PROBLEM DETAILS:
List, from the lines below, each one with "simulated" in it.

GIVEN DATA:
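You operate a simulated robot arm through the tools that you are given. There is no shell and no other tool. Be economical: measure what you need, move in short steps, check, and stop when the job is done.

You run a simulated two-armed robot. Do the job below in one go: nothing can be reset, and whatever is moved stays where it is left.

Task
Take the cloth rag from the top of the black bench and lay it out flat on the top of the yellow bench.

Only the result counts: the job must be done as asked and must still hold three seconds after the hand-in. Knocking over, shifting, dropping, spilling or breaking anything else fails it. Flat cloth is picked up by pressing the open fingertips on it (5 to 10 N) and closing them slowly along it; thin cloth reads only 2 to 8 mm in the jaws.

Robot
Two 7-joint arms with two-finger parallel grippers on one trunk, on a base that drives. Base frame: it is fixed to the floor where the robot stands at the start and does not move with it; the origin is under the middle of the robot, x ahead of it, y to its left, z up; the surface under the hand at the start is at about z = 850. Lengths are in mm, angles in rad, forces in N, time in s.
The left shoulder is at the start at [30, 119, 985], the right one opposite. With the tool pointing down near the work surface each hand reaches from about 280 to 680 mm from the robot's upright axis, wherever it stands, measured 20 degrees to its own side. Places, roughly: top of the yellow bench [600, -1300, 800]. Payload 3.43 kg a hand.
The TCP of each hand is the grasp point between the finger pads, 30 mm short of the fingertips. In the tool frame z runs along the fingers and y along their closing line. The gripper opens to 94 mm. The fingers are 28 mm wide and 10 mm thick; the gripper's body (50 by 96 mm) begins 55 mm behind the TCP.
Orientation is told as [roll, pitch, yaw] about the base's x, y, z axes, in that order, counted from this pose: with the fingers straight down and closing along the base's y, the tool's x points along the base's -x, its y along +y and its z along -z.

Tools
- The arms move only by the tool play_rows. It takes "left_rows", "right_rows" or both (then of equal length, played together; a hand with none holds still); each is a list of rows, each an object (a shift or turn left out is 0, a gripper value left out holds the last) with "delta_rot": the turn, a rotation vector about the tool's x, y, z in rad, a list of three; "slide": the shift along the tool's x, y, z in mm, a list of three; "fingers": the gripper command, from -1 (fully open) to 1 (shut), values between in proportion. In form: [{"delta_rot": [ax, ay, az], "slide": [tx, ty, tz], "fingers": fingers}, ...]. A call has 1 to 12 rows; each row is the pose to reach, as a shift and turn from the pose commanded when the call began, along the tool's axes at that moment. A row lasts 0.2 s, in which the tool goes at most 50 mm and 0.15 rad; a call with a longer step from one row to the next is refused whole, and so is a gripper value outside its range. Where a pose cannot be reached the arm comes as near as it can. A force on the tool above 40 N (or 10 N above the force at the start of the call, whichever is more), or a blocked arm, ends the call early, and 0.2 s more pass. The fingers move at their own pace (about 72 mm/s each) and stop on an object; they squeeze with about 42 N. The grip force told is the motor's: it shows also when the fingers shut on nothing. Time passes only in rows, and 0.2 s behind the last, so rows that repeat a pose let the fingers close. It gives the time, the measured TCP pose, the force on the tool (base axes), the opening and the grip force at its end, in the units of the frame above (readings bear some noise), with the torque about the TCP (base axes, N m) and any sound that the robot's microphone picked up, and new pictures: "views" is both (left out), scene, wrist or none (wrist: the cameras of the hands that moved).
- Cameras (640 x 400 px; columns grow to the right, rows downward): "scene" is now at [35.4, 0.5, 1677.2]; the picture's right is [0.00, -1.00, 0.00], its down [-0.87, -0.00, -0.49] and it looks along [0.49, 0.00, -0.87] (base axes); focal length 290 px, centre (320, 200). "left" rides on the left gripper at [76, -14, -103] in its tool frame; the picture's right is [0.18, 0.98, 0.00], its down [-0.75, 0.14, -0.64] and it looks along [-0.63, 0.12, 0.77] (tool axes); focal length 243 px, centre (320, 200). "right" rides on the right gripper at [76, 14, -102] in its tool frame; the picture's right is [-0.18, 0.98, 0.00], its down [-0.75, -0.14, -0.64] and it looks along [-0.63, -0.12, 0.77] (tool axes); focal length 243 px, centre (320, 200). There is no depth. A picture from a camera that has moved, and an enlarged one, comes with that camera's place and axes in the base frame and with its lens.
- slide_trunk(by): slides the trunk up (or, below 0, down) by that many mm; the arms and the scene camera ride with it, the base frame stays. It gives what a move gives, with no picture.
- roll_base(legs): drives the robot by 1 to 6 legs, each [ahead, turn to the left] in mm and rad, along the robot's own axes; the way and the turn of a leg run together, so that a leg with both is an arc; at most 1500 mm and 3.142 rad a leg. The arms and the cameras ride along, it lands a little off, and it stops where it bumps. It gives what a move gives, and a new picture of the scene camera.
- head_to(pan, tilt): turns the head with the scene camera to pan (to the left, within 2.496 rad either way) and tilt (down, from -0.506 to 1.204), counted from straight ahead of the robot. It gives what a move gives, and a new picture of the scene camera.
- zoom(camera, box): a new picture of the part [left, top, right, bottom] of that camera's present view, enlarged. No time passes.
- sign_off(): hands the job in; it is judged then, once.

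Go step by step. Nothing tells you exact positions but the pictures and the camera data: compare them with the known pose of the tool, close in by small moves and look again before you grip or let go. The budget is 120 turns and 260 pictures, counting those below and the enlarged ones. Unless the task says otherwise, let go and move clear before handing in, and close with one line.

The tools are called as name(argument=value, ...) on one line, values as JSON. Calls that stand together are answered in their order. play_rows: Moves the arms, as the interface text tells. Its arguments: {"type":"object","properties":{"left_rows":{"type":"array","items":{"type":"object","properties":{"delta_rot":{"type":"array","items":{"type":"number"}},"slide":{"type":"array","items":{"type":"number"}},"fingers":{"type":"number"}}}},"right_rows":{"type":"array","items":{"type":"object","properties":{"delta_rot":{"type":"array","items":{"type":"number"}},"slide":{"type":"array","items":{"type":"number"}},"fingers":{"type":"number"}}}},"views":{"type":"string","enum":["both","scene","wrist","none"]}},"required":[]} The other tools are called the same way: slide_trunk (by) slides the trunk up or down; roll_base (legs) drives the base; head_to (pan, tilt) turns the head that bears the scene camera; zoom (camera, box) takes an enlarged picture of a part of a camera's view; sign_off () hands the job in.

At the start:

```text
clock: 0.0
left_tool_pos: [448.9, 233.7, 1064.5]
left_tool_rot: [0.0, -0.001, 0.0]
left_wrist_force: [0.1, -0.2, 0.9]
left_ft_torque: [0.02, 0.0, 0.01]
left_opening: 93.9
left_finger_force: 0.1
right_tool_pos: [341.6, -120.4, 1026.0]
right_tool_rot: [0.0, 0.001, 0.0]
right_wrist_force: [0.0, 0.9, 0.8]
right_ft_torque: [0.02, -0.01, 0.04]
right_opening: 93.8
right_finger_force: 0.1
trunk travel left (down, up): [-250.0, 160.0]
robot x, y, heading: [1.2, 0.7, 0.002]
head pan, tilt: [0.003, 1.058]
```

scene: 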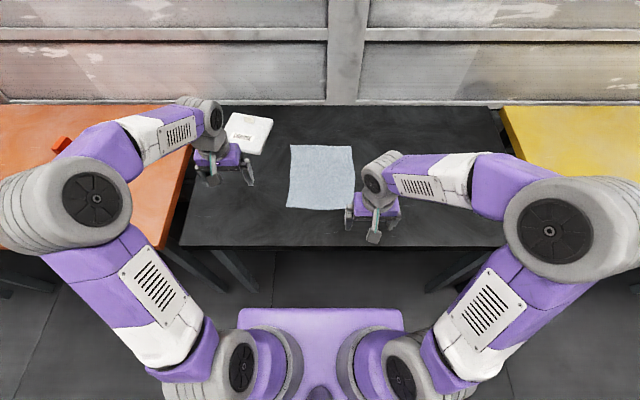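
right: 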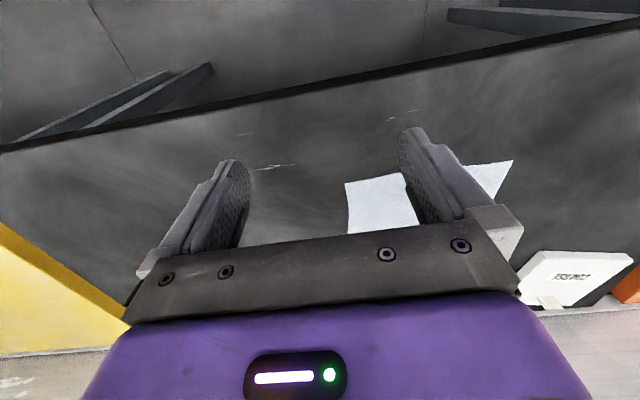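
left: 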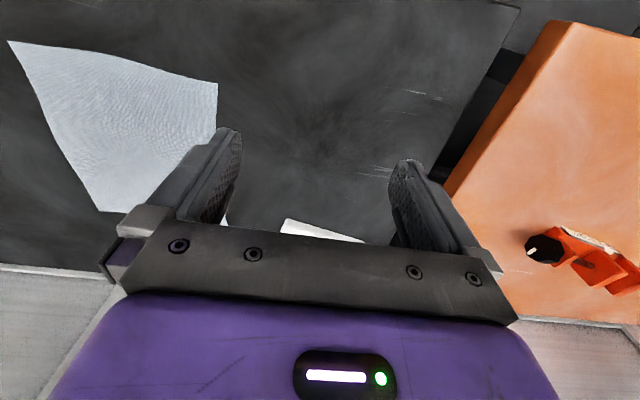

COMPLETED TASK:
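You operate a simulated robot arm through the tools that you are given. There is no shell and no other tool. Be economical: measure what you need, move in short steps, check, and stop when the job is done.
You run a simulated two-armed robot. Do the job below in one go: nothing can be reset, and whatever is moved stays where it is left.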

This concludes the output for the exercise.